Bachelorette Emily Maynard was so confident in her relationships with her final three boyfriends, she knew a couple of hours off camera in the "fantasy suites" wasn’t going to change anything. So no test drives necessary.
In her People blog on The Bachelorette Season 8, Episode 9, Em admits she was nervous about the fantasy suites even before signing up for the show, because she knows everything that term implies. (Hence the very obvious camera shots of guys leaving without spending the night.)

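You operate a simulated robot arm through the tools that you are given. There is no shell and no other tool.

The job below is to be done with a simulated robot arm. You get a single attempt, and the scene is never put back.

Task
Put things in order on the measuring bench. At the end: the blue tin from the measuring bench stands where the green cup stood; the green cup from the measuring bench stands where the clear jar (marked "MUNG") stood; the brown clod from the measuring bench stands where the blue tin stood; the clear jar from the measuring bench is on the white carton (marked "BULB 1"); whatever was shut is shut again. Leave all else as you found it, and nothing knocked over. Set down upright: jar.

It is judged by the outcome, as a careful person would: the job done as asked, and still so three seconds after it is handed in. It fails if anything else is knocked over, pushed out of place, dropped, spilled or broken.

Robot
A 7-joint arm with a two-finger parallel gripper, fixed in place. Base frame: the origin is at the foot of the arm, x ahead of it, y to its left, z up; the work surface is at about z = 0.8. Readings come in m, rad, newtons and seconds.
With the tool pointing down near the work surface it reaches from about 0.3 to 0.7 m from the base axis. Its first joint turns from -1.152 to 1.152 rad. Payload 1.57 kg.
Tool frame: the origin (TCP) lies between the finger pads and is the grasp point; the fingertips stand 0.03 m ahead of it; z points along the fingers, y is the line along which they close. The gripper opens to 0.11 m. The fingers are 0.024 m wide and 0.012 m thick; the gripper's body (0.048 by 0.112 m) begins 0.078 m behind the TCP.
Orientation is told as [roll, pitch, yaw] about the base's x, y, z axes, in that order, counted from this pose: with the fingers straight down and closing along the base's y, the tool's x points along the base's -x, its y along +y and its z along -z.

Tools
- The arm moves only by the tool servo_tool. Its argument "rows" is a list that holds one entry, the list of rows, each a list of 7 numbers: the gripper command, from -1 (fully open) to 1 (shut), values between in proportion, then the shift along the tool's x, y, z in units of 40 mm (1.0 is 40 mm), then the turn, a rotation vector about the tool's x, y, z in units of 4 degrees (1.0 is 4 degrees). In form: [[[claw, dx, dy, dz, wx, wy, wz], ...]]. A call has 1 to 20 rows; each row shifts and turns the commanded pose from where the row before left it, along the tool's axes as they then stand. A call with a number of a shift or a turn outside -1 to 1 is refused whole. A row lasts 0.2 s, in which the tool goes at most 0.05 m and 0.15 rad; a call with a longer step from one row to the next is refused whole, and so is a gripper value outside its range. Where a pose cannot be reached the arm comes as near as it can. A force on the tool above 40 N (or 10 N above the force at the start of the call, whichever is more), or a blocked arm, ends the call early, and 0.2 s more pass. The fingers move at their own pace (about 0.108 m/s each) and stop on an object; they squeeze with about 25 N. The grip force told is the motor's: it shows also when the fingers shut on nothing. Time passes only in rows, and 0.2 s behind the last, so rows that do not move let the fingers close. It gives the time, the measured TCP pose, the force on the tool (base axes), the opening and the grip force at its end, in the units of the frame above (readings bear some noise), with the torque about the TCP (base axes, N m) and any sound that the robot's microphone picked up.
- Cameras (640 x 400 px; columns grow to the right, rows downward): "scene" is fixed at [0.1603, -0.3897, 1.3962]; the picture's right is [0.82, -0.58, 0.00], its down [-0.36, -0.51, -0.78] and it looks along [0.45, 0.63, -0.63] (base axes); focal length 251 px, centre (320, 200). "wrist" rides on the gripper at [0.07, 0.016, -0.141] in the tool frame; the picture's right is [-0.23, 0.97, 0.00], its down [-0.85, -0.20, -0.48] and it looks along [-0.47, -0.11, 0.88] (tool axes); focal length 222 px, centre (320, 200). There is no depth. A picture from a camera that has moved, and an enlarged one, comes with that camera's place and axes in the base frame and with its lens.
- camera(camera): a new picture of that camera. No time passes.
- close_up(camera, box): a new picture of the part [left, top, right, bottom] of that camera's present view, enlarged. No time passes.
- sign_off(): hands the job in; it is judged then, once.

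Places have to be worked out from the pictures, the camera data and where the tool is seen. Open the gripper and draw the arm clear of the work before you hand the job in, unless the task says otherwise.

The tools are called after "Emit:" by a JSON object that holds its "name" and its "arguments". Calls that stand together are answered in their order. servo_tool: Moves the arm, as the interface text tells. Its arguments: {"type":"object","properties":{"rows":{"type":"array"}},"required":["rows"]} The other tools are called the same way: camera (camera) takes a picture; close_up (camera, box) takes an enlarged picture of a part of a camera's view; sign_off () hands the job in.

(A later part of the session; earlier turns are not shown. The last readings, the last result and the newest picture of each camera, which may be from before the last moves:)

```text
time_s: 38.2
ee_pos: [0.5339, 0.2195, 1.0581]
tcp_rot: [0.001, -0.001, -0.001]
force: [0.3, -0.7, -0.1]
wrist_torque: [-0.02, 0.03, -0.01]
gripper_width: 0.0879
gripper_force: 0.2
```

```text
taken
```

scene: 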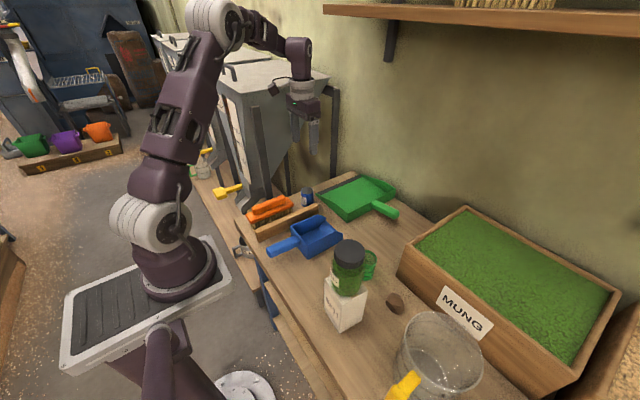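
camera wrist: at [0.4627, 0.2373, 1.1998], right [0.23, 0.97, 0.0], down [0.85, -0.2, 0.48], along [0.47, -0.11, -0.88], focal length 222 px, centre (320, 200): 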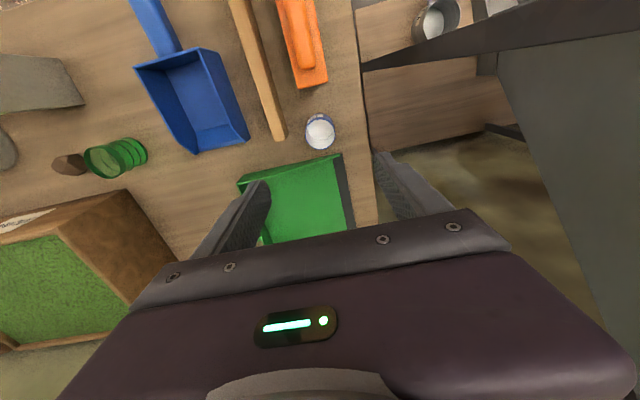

Here's more from Em's latest blog, including her non-reasons for not keeping genetic gift Sean Lowe:
Sorry, Uncle Seanie: "The fact that he was with someone for three years, but still dodged the marriage conversation, made me worry. I always felt like there was a wall between us. However, at dinner Sean's letter to Ricki blew my mind. I had no idea he was feeling all of those things and in that moment I really did want those things with Sean, too. I left my date feeling like all my questions had been answered and that he very well could've been my husband one day."

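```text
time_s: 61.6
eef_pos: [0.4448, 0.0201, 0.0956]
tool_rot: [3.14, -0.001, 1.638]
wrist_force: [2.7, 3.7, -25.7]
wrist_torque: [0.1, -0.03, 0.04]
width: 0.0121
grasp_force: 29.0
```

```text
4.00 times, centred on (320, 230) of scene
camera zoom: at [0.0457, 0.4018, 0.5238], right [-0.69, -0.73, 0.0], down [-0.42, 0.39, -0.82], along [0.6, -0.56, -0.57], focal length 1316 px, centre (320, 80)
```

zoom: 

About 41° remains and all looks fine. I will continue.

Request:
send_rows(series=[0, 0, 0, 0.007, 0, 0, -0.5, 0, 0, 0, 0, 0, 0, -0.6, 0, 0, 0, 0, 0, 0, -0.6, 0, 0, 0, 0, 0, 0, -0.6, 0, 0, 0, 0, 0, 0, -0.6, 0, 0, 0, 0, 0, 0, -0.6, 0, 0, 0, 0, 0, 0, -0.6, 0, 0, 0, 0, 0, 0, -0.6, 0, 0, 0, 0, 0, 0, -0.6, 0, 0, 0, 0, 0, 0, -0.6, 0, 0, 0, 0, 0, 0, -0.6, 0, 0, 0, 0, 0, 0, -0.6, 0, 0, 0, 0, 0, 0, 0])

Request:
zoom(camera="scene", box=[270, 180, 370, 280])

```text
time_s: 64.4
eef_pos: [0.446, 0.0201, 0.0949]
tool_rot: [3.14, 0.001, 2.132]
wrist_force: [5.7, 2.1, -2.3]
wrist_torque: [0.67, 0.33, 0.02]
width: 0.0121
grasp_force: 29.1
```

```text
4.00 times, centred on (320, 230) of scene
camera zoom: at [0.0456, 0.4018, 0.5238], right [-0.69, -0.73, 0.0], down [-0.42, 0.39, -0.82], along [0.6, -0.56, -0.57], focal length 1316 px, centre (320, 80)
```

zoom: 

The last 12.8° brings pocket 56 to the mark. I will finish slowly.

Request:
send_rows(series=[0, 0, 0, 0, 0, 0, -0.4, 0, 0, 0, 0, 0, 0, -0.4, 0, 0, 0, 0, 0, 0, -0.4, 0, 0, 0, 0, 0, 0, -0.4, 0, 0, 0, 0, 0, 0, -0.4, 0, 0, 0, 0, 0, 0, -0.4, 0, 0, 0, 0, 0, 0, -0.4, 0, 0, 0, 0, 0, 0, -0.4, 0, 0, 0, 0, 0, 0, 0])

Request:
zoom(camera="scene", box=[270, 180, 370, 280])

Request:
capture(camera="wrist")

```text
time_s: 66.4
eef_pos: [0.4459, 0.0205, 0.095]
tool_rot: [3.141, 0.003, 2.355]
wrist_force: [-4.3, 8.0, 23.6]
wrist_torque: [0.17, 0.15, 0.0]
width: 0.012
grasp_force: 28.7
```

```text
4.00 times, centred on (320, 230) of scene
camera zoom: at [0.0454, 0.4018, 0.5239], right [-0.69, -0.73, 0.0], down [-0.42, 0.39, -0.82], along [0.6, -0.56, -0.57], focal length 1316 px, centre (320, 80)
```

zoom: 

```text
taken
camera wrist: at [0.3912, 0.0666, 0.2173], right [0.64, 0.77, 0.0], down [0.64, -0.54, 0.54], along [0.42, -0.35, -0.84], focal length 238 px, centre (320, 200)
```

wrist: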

Jef Holm's tough questions: "Being on the paddleboard with Jef was the most peaceful I'd felt in a long time and I could've sat there forever, but I'm pretty sure he would've gotten tired! I went into dinner with some questions but he had some questions, too. I loved that Jef had thought about those things because it showed me that his heart was in the right place. He really wanted to meet Ricki, but I wasn't 100 percent sure about involving her yet, even though in order to really know me you have to know her."

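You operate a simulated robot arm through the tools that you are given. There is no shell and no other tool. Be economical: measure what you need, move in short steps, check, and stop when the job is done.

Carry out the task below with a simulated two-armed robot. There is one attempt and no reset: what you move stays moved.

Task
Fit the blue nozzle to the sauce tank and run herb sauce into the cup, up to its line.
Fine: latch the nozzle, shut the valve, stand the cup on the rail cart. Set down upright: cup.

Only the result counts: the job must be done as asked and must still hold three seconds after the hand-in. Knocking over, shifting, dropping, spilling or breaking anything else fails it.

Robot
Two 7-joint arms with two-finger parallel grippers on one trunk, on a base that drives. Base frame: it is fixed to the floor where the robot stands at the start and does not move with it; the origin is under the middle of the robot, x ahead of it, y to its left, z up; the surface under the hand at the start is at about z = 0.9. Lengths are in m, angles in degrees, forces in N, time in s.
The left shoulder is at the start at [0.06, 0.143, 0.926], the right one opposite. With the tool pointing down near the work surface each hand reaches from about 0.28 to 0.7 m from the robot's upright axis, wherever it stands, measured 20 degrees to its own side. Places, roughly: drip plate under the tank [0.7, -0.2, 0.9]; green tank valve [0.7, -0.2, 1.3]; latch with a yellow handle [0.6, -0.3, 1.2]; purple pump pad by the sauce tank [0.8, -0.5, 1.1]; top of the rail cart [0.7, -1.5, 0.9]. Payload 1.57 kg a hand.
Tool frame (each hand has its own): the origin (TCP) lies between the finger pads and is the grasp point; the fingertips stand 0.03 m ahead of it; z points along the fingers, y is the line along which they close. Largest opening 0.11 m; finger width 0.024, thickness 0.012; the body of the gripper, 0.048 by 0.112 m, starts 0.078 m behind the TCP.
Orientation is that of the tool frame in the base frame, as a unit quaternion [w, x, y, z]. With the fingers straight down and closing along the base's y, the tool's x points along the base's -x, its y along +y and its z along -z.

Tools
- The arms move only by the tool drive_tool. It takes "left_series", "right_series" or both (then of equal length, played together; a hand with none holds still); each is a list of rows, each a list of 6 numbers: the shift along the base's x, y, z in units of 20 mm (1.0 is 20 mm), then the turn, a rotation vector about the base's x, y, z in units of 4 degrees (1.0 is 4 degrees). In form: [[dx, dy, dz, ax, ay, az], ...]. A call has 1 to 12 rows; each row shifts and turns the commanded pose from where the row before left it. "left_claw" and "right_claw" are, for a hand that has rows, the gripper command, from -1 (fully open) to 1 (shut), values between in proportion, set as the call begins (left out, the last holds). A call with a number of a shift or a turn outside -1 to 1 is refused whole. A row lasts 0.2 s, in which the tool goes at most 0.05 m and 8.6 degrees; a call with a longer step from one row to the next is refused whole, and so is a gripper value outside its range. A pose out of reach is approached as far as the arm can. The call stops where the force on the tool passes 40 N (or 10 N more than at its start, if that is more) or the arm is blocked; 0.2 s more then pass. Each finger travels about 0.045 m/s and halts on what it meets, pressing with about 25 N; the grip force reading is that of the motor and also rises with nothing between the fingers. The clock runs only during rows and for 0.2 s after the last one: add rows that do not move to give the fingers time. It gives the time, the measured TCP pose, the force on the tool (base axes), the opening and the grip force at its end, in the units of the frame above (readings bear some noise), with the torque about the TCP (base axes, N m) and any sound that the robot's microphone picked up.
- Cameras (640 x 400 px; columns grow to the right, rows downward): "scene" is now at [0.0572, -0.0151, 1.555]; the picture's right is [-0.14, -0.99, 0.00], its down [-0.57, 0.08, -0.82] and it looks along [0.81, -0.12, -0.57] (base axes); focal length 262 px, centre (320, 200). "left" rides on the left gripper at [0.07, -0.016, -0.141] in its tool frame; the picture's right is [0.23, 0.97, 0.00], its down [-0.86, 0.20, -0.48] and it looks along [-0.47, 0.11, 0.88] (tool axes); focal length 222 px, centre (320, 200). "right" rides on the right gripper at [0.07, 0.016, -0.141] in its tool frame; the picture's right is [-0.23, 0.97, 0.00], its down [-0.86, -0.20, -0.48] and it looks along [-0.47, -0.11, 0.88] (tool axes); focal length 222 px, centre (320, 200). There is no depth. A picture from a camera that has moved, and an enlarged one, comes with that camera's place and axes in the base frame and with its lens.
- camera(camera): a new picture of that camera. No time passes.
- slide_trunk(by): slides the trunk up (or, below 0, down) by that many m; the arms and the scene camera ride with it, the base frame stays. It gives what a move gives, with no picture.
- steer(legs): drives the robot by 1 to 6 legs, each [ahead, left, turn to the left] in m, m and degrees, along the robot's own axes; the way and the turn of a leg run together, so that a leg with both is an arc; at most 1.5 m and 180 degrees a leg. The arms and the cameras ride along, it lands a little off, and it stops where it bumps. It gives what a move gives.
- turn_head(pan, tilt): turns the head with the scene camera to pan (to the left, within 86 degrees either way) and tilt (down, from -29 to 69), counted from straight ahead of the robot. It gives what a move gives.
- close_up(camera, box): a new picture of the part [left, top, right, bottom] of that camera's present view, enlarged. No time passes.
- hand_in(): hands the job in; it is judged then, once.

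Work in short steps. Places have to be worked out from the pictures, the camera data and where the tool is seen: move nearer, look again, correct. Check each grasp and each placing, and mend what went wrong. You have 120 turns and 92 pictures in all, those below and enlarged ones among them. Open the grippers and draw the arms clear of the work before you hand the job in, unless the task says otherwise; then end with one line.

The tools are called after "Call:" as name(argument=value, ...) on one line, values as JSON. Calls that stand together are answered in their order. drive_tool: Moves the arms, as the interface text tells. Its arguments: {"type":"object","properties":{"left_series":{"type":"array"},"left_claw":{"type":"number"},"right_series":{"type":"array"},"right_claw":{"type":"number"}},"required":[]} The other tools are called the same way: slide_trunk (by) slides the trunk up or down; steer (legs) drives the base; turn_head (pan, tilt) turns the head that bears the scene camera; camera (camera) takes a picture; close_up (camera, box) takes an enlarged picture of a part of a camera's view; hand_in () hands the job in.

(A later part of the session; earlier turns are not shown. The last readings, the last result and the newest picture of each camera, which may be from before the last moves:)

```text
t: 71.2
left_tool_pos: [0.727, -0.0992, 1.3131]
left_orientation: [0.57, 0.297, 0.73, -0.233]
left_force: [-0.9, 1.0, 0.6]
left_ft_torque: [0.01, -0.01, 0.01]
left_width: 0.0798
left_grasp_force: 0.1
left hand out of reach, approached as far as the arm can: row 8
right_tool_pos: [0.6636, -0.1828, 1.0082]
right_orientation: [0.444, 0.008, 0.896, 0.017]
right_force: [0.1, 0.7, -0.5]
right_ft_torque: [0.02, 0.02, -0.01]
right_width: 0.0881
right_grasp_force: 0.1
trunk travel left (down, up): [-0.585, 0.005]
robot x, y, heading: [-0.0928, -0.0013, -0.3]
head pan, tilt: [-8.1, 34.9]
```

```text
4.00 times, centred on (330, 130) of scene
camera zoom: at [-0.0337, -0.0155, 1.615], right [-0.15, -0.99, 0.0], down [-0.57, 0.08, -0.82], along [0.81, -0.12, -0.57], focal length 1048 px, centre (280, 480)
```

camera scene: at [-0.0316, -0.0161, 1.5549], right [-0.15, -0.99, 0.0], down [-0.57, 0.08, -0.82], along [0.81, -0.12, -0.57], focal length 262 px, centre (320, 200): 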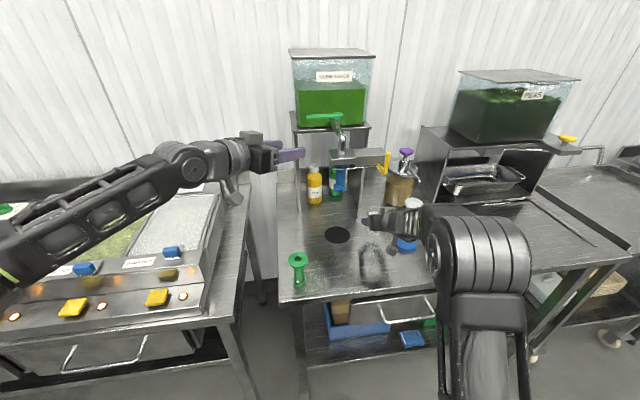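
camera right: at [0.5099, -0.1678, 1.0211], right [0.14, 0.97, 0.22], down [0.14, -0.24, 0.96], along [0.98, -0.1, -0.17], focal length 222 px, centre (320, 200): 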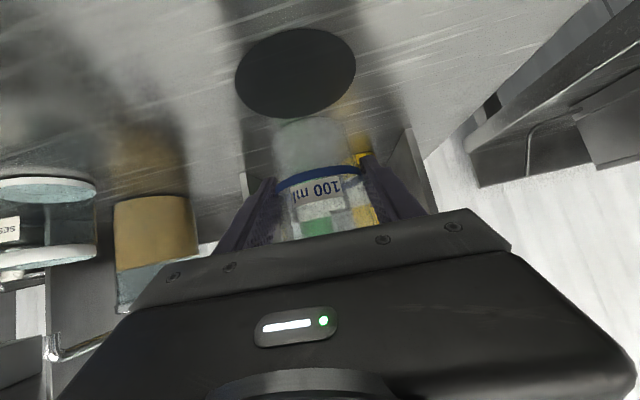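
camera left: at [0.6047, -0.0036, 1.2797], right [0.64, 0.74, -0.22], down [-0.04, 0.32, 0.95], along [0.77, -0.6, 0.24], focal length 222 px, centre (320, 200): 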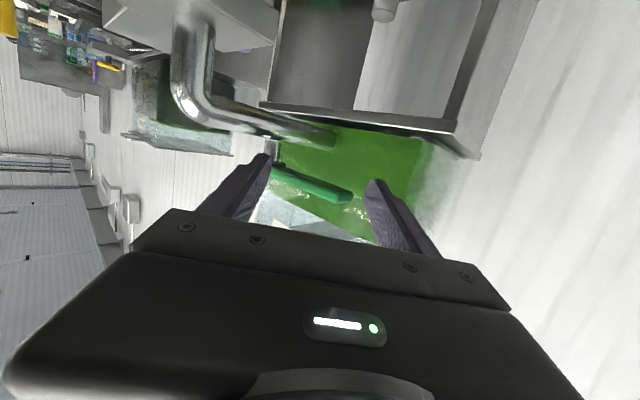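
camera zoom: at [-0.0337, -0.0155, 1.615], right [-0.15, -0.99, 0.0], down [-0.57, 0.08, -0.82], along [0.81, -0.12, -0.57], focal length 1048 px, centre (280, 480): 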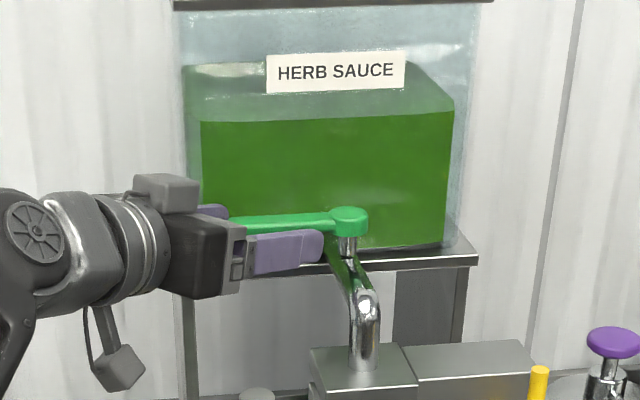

Too busy kissing Arie Luyendyk, Jr. to notice cameras: "The fact that I got to go on a date with Arie and swim with dolphins made me so happy! But I'm scared of almost everything – and a terrible swimmer. He was so sweet and compared it to a big cat, which just proved how much he gets me. Looking back at the time I've spent with Arie, I can't remember any cameras. It always felt like it was just the two of us because we were so wrapped up in each other. As confident as I was about my feelings, I still didn't know what my life would be like in Scottsdale, Ariz., so I had a lot of questions for him. We communicate so well – it makes me feel like we've known each other for much longer. His thoughts on growing a relationship with Ricki made me confident that Arie gets kids. I know Ricki would love him."
Sobbing forever over Sean: "I sat in the chair after my talk with Chris and cried for what seemed like an eternity. Everything about Sean made me want to be with him in the end. I wish I could pinpoint even one thing that would justify sending him home, but I still can't. The hardest part was knowing he felt so confident and didn't see it coming. He had no reason to, though, because I felt just as confident after our date. I still wonder if Sean and I had had more time, if things would've been different."
Do you think Em and Sean would've developed a stronger connection over time, or would it not matter since her connections to Jef and Arie would also grow over time? Or do you think she would eventually tire of either Arie or Jef? Or would they tire of her?